Here is a result asserting that, under some technical conditions, we can replace a Borel almost everywhere homomorphism by a Borel homomorphism. It is taken from Zimmer's book "Ergodic Theory and Semisimple Lie Groups" (pp.197, Appendix B), but I'm not interested in the result itself.
The main point is that I want to understand how its proof uses Fubini's theorem (click here for the statement), because I havent't got it.
Basic definitions: By Borel structure we mean the $\sigma$-algebra generated by the topology. For Haar measure, click here.
Proposition Suppose $J\subseteq [0,1]$ is a topological group whose Borel structure is countably generated (i.e. there exists a countable family of Borel sets which separates points and generates the $\sigma$-algebra). Let $G$ be a locally compact group with probability Haar measure $m$. Let $\pi\colon G\to J$ be a Borel function s.t. $\pi(xy)=\pi(x)\pi(y)$ for almost all $(x,y)\in G\times G$. Then there is a Borel homomorphism $\pi_0\colon G\to J$ s.t. $\pi=\pi_0$ almost everywhere (a.e.).

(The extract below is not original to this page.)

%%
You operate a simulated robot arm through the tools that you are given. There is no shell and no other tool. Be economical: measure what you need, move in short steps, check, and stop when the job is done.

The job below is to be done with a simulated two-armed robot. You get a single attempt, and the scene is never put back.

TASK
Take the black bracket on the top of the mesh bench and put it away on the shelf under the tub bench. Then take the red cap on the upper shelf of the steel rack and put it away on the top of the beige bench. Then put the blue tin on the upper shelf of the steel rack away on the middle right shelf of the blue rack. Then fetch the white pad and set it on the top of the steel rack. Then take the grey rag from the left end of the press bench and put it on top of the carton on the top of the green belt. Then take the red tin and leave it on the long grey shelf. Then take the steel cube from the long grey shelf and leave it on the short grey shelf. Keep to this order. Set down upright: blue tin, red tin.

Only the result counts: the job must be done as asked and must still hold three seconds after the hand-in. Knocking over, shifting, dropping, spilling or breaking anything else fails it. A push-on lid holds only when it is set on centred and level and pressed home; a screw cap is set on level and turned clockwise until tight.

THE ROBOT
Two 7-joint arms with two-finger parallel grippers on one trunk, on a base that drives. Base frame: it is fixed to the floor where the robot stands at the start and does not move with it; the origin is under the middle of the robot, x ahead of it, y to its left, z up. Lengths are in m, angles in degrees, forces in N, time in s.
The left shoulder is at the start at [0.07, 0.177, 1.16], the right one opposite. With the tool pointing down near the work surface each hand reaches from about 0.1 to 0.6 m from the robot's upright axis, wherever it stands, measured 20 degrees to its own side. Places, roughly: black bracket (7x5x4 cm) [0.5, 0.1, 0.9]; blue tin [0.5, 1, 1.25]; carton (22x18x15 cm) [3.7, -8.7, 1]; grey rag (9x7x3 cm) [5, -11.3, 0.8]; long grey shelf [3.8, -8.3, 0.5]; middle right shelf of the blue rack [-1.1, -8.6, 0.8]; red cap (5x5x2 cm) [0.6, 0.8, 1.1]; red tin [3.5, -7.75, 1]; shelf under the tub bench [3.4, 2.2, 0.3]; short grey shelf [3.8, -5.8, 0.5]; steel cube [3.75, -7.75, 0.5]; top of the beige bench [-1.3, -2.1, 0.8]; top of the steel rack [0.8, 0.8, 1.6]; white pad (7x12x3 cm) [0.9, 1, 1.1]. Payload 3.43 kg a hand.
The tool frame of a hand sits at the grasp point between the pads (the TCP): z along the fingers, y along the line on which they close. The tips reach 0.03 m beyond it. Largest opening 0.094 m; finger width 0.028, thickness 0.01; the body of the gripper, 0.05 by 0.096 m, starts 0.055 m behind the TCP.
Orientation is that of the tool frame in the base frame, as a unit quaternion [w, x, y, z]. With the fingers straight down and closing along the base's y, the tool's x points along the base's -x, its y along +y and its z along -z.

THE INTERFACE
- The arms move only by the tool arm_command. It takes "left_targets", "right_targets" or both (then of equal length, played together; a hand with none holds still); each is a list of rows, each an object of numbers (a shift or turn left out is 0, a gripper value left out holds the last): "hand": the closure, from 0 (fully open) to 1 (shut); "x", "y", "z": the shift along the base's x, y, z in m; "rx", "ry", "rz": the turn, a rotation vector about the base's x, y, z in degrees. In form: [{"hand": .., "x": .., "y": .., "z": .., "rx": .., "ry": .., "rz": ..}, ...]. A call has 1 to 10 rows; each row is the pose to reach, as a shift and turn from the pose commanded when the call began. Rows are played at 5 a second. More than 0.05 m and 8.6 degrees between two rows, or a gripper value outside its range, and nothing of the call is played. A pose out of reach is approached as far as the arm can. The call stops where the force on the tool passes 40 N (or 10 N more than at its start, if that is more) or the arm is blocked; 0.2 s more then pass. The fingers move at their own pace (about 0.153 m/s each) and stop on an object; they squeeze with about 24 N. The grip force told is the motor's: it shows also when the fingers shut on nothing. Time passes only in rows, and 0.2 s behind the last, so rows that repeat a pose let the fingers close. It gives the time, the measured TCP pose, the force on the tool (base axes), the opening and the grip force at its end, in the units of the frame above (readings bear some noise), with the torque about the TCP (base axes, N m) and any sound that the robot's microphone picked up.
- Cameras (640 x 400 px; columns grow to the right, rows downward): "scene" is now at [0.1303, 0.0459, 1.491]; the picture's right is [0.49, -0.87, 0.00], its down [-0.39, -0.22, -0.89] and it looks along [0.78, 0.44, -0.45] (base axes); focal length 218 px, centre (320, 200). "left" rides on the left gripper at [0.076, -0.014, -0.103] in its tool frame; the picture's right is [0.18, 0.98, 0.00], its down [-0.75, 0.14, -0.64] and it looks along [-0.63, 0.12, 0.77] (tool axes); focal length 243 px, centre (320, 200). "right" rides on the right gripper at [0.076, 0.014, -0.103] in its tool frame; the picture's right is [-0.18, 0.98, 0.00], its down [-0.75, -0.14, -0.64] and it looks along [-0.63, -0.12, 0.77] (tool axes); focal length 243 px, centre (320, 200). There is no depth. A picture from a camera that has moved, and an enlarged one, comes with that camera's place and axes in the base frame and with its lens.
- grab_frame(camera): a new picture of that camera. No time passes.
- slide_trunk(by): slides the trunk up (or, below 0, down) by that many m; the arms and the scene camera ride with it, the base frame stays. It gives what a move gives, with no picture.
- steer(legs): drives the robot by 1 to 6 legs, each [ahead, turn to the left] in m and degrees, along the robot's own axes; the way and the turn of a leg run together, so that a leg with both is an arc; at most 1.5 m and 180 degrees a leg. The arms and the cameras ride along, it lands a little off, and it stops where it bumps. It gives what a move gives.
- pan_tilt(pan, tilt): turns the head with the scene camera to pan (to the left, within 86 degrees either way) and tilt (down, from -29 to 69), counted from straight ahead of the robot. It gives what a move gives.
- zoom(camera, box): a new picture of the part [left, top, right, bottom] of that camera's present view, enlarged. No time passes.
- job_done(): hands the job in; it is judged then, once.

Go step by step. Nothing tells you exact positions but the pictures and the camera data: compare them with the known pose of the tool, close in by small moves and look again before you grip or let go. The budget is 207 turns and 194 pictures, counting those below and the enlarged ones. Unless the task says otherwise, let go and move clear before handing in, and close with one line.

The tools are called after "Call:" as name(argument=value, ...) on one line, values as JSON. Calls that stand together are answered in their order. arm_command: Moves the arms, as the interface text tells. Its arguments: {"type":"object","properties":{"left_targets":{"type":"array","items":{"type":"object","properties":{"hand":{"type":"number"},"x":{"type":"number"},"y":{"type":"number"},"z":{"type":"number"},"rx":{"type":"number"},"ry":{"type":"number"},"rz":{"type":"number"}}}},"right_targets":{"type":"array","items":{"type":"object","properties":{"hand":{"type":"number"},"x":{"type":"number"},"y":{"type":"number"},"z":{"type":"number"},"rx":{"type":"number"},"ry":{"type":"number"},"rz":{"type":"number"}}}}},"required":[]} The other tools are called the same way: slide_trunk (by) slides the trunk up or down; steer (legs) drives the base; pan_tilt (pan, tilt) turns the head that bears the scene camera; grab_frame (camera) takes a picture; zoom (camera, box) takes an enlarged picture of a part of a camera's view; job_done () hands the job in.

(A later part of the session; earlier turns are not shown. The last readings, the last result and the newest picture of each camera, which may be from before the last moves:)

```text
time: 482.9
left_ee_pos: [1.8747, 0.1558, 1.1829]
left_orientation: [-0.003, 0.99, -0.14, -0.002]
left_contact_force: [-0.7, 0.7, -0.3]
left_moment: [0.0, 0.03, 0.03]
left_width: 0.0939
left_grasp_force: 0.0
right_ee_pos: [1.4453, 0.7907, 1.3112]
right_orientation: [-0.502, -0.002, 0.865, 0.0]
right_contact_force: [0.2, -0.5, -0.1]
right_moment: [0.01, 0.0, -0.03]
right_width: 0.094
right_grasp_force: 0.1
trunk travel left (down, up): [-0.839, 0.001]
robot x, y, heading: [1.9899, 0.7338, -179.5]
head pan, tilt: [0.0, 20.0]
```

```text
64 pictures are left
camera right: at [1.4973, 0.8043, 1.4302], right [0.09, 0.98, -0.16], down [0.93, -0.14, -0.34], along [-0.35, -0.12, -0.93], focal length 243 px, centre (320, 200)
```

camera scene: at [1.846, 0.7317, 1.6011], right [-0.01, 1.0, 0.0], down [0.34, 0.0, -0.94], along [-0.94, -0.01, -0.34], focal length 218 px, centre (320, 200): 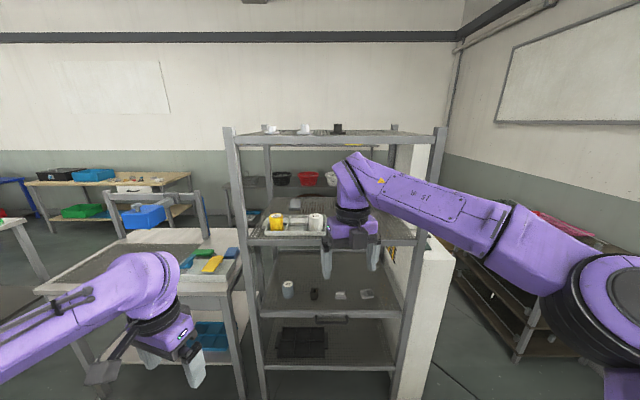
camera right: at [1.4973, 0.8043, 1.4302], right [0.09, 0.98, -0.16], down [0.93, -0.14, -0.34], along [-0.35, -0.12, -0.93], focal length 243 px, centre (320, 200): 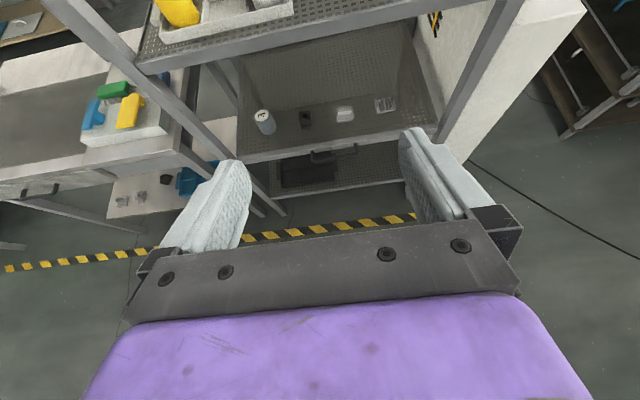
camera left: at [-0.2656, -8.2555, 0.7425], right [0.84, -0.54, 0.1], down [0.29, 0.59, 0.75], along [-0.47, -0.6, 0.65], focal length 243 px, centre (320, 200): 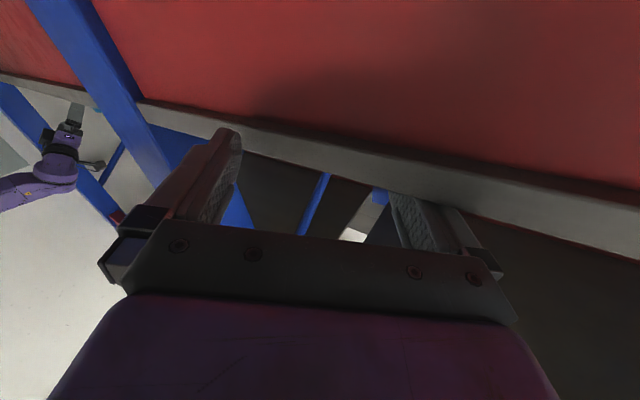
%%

The proof starts as follows: Consider the set $$H\{y\in G\mid \text{the function } x\mapsto \pi(x)^{-1}\pi(xy) \text{ is constant a.e.}\}.$$
By Fubini, $H$ is conull (i.e. the complement has measure $0$) [and I don't understand why].

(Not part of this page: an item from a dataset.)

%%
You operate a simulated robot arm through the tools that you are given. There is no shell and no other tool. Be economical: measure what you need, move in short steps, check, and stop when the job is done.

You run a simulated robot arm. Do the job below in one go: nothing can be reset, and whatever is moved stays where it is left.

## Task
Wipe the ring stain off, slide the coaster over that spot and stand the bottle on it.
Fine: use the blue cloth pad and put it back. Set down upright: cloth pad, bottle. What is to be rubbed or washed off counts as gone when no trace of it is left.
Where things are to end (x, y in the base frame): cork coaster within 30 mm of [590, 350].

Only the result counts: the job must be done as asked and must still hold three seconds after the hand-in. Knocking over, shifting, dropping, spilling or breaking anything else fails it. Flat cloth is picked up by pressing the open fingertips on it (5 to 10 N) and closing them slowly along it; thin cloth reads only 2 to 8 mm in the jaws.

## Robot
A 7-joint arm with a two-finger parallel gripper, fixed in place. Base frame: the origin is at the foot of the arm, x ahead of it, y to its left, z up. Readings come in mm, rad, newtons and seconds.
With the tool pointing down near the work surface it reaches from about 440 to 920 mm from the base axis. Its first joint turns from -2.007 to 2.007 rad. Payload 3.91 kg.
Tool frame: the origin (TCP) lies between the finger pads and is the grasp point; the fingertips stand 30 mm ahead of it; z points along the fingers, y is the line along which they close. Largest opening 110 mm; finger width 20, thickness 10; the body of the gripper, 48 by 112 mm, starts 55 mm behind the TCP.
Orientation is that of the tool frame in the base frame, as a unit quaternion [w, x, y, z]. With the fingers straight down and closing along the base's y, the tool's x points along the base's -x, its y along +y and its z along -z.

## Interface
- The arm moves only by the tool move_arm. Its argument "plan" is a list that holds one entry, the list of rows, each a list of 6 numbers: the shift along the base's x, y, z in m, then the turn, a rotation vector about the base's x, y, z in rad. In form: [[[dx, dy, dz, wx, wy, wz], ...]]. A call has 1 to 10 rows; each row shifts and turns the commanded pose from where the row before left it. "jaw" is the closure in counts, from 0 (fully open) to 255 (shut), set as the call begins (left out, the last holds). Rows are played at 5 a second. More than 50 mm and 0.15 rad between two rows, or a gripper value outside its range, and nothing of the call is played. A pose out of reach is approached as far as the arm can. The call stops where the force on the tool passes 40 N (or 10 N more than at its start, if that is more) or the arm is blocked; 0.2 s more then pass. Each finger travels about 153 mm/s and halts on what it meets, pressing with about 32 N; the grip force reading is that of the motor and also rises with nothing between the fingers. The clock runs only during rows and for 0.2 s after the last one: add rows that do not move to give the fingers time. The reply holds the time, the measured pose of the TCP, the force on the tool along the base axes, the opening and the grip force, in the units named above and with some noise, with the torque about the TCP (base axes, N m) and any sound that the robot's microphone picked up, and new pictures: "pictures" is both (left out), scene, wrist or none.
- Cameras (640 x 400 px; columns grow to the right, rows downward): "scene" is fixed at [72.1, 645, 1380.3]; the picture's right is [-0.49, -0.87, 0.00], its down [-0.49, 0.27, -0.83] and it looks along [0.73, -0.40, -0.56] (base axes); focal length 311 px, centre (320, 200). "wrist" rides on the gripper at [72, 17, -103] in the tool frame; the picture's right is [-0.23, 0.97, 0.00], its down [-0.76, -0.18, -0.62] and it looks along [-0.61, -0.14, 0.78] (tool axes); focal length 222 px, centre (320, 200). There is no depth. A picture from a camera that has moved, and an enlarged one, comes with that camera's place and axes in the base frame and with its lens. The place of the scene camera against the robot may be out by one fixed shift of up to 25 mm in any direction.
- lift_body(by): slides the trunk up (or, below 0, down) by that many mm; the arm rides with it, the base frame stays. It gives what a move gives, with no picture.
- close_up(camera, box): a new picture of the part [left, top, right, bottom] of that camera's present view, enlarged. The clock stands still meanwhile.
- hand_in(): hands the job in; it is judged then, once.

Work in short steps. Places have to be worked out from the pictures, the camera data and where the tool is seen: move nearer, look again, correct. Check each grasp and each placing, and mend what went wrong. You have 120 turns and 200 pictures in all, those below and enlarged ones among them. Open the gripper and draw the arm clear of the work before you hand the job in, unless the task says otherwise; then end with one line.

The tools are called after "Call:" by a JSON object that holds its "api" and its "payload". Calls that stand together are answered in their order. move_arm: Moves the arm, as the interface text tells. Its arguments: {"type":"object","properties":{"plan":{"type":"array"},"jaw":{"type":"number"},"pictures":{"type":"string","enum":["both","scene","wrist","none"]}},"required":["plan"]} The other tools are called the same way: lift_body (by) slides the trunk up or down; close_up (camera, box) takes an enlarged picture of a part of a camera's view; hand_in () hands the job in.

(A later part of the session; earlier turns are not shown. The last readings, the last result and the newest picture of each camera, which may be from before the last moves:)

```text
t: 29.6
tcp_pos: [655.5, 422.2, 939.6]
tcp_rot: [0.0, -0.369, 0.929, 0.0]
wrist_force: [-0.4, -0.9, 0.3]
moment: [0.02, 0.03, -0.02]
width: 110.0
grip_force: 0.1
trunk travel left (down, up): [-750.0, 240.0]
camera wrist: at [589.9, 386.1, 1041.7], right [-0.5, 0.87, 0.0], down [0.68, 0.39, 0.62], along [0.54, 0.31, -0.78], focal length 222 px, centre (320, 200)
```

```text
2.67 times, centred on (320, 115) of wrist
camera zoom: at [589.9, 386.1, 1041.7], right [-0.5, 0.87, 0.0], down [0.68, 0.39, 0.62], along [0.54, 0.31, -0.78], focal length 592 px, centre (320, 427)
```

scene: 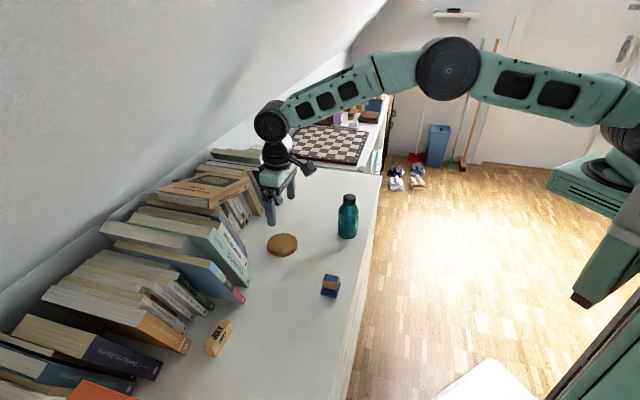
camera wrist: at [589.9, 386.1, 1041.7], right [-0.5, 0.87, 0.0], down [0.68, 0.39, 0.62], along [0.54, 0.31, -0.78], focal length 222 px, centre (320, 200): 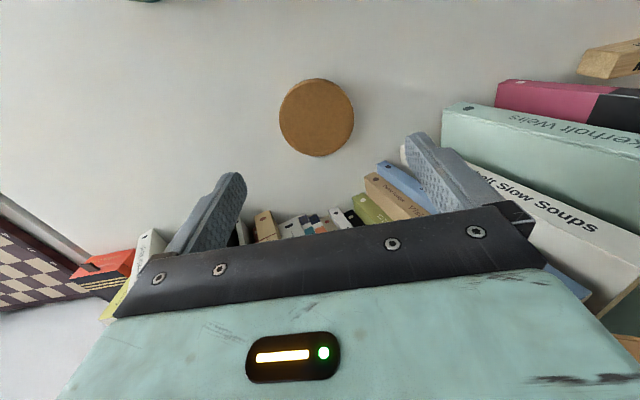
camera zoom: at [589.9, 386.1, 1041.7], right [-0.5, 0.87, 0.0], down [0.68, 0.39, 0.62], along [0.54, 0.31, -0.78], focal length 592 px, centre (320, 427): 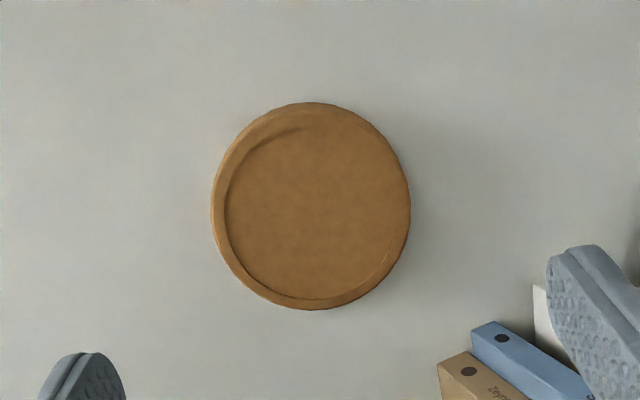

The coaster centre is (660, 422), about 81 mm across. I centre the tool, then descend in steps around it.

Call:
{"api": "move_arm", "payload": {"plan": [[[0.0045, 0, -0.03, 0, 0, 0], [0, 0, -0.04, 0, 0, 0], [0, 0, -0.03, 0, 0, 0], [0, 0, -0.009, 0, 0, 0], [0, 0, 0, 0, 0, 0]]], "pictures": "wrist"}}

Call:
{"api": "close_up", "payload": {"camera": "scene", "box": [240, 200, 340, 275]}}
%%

Later on, he uses Fubini's theorem once again, this time to prove that $\pi_0$ is Borel [How?]: he argues that it follows from the fact that $\pi_0(y)=\int \pi(x)^{-1}\pi(xy)\,dm$.
Question: As I stated above, what I look for is a clear (possibly detailed) explanation of how the author applied Fubini's Theorem in both cases.
The set $M=\{(x,y)\in G\times G:\pi(x)^{-1}\pi(xy)=\pi(y)\}$ is co-null by assumption. By Fubini, for almost all $y\in G$, the section $M_y$ of $M$ at level $y$ is (measurable and) co-null. That section is $M_y=\{x\in G:\pi(x)^{-1}\pi(xy)=\pi(y)\}$, so, whenever $M_y$ is co-null. the function $x\mapsto \pi(x)^{-1}\pi(xy)$ is constant a.e. (specifically, constant with value $\pi(y)$ on $M_y$). Since this happens for a.e. $y$, we have that the $H$ in the question is co-null.